2/10/14. Tipped off by a post on the “GameDeals” Reddit forum, I obediently go through some kind of promotional rigmarole involving “liking” the Facebook page of some game retailer — maybe “Bundle Stars”? — in order to earn a free copy of game about which I know almost nothing, but which looks kind of attractive:
• Pid (2012): Might and Delight (Stockholm, Sweden) [12 hrs]
An exceptionally pretty jumping-around game. For some reason the sensitive soft-focus aesthetic made me think this was going to be a gentle one-sitting indie bonbon. Not hardly! It’s tough and it goes on for quite a while. Maybe a little too tough and maybe a little too much of a while. The basic mechanic — plant little anti-gravity beams and then jump in them to float around — never really enchants. It just sticks around and wears you down. But the hazy, dreamy, murmuring vibe is as sweet and rewarding as it looks. I zoned into this with pleasure. The music is real and smart and human. As is the sound design. The rain patters on the windows of the game and you’re somewhere cozy inside with it. This is a tasteful and cared-for thing, of significant scale. And yet it has almost no presence on Youtube/Twitch/wherever. It has its flaws but its obscurity is unmerited. Glad I played. Wish it had been half as long.
Meanwhile in free play:
• DROD RPG: Tendry’s Tale (2008): Caravel Games (Provo, UT / various) [14 hrs]
Next up in the DROD chronological marathon, even though it’s not a true DROD. Sure, it quacks like a DROD, but it plays like something else entirely, something very odd. It’s an example of what I propose to call a “trading maze,” e.g.: your goal is to get 100 Cs and you start with 10 As. Your current options are: 1) Trade 3 As for 1 B. 2) Trade 9 As for 2 Bs and a C. 3) Trade 1 B for 4 As. 4) Trade 5 As to open up a subtree of seven new possible trades. Etc. That’s all there is here — the graphics and monsters and movement and stuff are superficial. But the design invests in that surface in a strange way. You can’t see the whole map, so you don’t actually know what’s your trading options might be — what’s behind door number 3, as it were — until you invest some of your coin in sheer exploration, in the process of which you usually learn retroactively that you did things in the wrong order and have to try again. Which is a classic example of bad game design (don’t punish the player for failing to have information you didn’t give them yet!). The wrinkle here is that this game knows exactly what it is, and is cheerful about it, and wants you to be cheerful about it too. “Save and restore often! Try, fail, then try a different way!” Okay, so… hm, is that fun? It defies some of my intuitions for what constitutes an engaging game. But maybe those intuitions could benefit from being defied?

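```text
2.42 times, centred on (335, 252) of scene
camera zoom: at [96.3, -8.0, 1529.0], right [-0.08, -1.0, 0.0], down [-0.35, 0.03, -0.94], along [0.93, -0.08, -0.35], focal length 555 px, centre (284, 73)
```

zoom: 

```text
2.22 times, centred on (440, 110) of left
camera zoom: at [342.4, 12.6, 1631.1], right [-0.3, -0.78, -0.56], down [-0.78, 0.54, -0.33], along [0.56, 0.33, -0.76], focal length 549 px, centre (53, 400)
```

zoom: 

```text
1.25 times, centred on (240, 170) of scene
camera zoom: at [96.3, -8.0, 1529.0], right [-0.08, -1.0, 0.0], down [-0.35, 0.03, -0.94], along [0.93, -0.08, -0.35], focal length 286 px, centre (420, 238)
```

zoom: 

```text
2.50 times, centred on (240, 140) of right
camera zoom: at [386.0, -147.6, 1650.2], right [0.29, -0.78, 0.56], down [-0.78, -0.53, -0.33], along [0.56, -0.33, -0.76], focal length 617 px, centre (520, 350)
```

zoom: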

My experience with this was genuinely fun-confused. Hitting the point of “ugh, so apparently the last 45 minutes have been for naught, I have to redo them” would invariably make me feel irritable and consider quitting for good… and then I’d take some time away from the game, come back, and find that redoing the same stuff with the benefit of foresight was actually rather satisfying. In fact, over the whole 14 hours of the game I developed a deeper instinct for how to make blind gambles wisely, alternating with deliberate and efficient save/restore scouting missions, such that I was able to do the last few areas pretty smoothly, without any major backtracking. That was a satisfying feeling — a feeling of actual increased competence. But the thing I had become more competent at seemed like a meta-game, not the game itself. I recognize that maybe that’s a mental block but there it is. Even having finished, it feels to me like the game itself was the place where I had been unfairly hung out to dry many times over. Then I learned how to steel myself against that intrinsic unfairness, and that became a point of pride. Which is apparently what the designers wanted to offer me in the first place. So again: is that “fun”? I still don’t know, and it doesn’t really matter as there won’t be any more DROD RPG games. (Unless I download the user-made ones.)